• GIVEN INFORMATION:

[start]

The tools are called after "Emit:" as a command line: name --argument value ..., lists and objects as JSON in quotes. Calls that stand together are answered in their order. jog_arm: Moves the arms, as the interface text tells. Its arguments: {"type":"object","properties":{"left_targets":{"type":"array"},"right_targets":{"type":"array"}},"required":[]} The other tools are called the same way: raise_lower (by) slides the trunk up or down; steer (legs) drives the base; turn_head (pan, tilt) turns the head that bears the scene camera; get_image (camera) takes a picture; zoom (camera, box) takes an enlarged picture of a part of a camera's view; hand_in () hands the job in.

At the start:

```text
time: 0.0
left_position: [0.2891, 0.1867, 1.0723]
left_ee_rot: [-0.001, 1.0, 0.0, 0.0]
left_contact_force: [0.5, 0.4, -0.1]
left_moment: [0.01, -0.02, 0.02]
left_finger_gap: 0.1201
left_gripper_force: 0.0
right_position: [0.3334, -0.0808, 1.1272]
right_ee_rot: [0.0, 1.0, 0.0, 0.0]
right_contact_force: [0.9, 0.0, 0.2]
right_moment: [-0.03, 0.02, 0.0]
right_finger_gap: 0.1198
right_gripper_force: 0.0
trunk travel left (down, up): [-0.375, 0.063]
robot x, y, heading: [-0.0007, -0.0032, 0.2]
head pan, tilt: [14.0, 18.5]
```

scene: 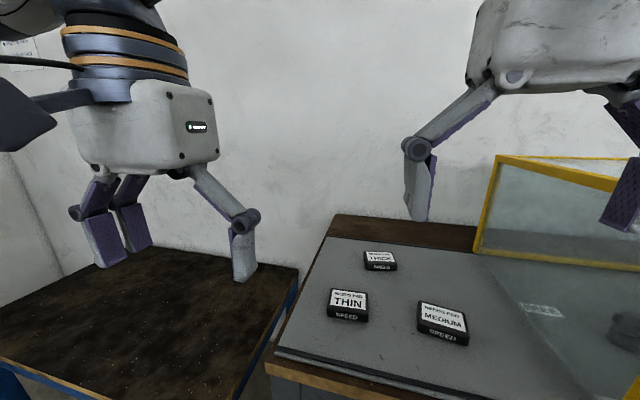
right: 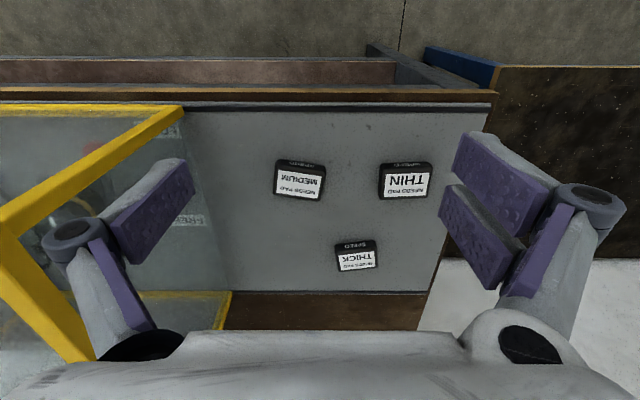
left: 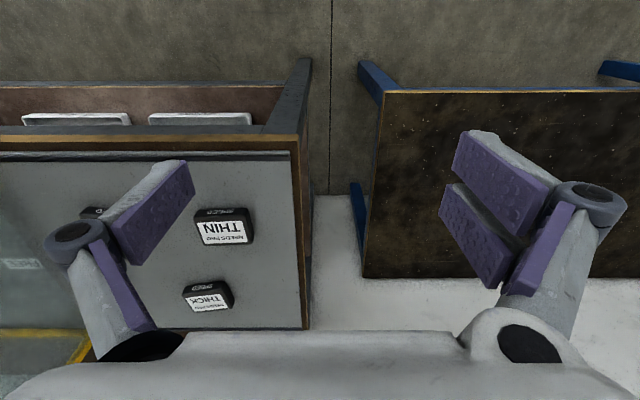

[end]

• STATED PROBLEM:
Each line of the material must be retyped exactly, except that images are omitted. The answer is a JSON array that holds each line as a string and skips blank lines.

• WORKED SOLUTION:
[
  "The tools are called after \"Emit:\" as a command line: name --argument value ..., lists and objects as JSON in quotes. Calls that stand together are answered in their order. jog_arm: Moves the arms, as the interface text tells. Its arguments: {\"type\":\"object\",\"properties\":{\"left_targets\":{\"type\":\"array\"},\"right_targets\":{\"type\":\"array\"}},\"required\":[]} The other tools are called the same way: raise_lower (by) slides the trunk up or down; steer (legs) drives the base; turn_head (pan, tilt) turns the head that bears the scene camera; get_image (camera) takes a picture; zoom (camera, box) takes an enlarged picture of a part of a camera's view; hand_in () hands the job in.",
  "At the start:",
  "```text",
  "time: 0.0",
  "left_position: [0.2891, 0.1867, 1.0723]",
  "left_ee_rot: [-0.001, 1.0, 0.0, 0.0]",
  "left_contact_force: [0.5, 0.4, -0.1]",
  "left_moment: [0.01, -0.02, 0.02]",
  "left_finger_gap: 0.1201",
  "left_gripper_force: 0.0",
  "right_position: [0.3334, -0.0808, 1.1272]",
  "right_ee_rot: [0.0, 1.0, 0.0, 0.0]",
  "right_contact_force: [0.9, 0.0, 0.2]",
  "right_moment: [-0.03, 0.02, 0.0]",
  "right_finger_gap: 0.1198",
  "right_gripper_force: 0.0",
  "trunk travel left (down, up): [-0.375, 0.063]",
  "robot x, y, heading: [-0.0007, -0.0032, 0.2]",
  "head pan, tilt: [14.0, 18.5]",
  "```",
  "scene: ",
  "right: ",
  "left: "
]